$\DeclareMathOperator{\Lip}{Lip}$ I already proved that if $0 < \alpha < \beta \leq 1$, then $\Lip_{\beta}[0,1] \subset \Lip_{\alpha}[0,1]$. Recall that we say that $f \in \Lip_{\alpha}[0,1]$ if there is a $K \geq 0$ such that for every $x,y \in [0,1]$ we have that $|f(x)-f(y)| \leq K|x-y|^{\alpha}$. The infimum of all values $K$ satisfying this last inequality is denoted as $\theta_{\alpha}(f)$. This allows us to define the following norm in $\Lip_{\alpha}[0,1]$:
$$\|f\|_{\alpha}= \theta_{\alpha}(f)+ \sup \lbrace |f(x)|:x\in [0,1] \rbrace.$$
So we have a metric for $\Lip_{\alpha}[0,1]$, as $$d_{\alpha}(f,g):=\|f-g\|_{\alpha}= \theta_{\alpha}(f-g)+ \sup \lbrace |f(x)-g(x)|:x\in [0,1] \rbrace$$ for every $f,g \in \Lip_{\alpha}[0,1]$. Therefore, we have a topology of open balls with this metric. As the title says, I need to prove that $\Lip_{\beta}[0,1] \subset \Lip_{\alpha}[0,1]$ is a closed subset with the $\Lip_{\alpha}[0,1]$ topology of course. I already proved the contention $\Lip_{\beta}[0,1] \subset \Lip_{\alpha}[0,1]$ but I'm not sure how to prove this subset is closed.

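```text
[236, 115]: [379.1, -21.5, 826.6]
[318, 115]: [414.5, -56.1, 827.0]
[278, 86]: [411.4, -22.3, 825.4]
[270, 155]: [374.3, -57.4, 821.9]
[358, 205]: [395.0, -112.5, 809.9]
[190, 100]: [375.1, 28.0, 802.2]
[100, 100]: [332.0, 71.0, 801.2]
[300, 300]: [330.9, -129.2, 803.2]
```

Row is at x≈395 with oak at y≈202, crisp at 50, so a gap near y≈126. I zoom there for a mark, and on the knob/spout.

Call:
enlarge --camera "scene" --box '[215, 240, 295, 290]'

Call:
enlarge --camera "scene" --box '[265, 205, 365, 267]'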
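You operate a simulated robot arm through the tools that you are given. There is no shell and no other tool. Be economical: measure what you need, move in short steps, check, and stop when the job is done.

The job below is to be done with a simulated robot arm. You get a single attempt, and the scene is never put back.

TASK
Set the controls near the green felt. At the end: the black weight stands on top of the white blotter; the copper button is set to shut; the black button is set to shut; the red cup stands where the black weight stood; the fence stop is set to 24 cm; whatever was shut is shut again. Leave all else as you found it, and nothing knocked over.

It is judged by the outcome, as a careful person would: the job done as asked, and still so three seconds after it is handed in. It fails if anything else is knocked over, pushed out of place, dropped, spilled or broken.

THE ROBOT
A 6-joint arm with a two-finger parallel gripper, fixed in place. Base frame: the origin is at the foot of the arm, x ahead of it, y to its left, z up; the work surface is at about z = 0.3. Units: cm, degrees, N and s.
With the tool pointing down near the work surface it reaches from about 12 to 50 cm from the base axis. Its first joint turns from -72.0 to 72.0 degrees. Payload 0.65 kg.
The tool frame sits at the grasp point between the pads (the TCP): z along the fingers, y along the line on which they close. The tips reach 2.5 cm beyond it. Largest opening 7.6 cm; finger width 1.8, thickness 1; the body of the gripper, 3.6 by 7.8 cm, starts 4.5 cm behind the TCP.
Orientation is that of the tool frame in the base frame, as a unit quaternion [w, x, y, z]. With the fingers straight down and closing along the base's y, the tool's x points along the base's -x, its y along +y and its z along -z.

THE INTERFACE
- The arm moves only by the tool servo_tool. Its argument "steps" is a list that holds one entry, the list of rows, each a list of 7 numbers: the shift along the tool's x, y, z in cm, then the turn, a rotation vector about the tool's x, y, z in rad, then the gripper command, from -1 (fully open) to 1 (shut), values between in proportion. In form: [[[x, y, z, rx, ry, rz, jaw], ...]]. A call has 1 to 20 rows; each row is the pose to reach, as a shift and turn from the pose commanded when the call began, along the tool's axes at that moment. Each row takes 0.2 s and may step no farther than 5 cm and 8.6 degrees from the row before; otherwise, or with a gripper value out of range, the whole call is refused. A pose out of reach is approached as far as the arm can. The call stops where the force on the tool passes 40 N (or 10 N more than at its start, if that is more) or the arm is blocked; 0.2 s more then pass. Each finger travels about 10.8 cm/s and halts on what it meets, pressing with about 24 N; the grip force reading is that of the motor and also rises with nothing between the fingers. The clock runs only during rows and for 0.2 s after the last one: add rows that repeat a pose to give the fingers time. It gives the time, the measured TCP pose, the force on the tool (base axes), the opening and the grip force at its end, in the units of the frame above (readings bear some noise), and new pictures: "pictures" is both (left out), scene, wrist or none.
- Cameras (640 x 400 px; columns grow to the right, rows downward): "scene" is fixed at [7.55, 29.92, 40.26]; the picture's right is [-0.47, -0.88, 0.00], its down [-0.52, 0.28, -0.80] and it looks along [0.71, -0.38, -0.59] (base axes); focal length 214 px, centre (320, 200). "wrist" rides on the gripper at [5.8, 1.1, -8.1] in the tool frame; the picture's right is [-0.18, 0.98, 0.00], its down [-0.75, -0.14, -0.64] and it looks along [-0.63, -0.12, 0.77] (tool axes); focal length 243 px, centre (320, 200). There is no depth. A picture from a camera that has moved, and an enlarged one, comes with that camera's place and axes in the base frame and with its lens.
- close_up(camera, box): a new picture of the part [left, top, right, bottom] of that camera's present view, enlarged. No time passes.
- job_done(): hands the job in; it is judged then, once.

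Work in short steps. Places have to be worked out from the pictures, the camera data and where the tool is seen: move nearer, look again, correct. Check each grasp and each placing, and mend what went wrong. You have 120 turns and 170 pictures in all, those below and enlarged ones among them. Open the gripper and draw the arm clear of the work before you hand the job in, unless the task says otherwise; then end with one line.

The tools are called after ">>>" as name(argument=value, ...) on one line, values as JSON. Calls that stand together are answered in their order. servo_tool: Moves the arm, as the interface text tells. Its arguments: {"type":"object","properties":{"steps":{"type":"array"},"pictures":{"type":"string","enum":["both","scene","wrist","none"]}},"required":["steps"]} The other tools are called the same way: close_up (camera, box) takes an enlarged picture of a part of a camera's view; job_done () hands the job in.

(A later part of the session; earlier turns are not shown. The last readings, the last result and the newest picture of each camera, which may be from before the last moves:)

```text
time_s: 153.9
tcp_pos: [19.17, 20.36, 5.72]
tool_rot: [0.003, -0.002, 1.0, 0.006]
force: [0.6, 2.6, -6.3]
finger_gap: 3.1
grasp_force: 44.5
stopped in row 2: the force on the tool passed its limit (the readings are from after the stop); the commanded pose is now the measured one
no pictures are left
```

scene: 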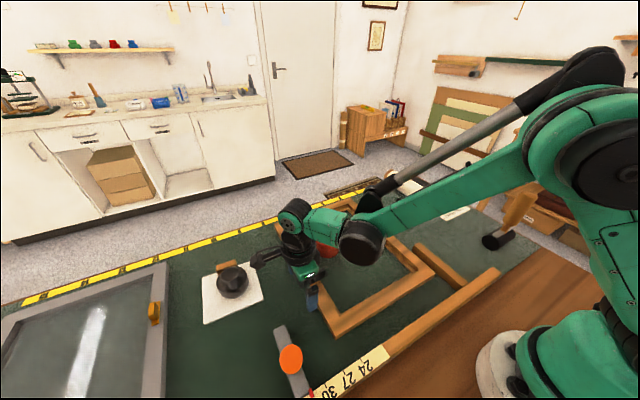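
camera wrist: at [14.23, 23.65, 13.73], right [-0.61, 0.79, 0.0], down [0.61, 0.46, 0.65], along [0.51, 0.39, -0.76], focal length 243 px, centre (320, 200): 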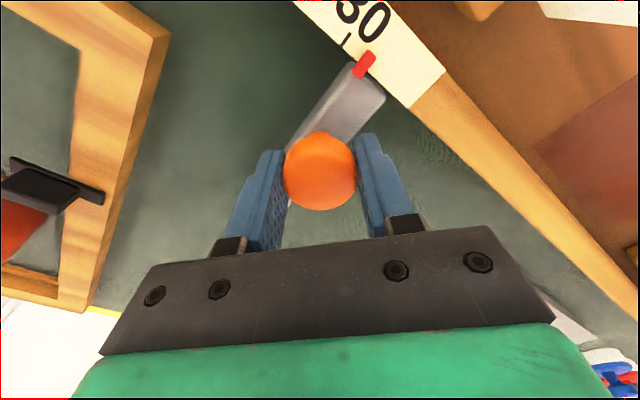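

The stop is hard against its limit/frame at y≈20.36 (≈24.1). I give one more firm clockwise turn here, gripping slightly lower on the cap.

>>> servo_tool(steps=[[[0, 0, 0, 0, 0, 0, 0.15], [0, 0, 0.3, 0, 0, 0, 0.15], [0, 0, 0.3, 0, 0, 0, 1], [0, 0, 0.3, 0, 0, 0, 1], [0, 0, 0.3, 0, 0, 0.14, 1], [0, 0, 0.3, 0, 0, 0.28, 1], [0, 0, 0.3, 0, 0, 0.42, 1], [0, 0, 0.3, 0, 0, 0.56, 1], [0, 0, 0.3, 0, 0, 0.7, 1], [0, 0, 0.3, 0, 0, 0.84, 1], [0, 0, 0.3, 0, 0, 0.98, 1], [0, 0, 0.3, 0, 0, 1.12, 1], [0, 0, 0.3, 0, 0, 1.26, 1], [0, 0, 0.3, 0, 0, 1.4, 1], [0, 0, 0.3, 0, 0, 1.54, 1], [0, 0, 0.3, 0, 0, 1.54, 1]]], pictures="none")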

I have been thinking in taking a sequence of functions $\lbrace f_{n} \rbrace \subset \Lip_{\beta}[0,1]$ such that $f_{n} \to f$ pointwise, then I need to prove $f \in \Lip_{\beta}[0,1]$ or a counterexample showing that $f \notin \Lip_{\beta}[0,1]$. But I can prove neither of these.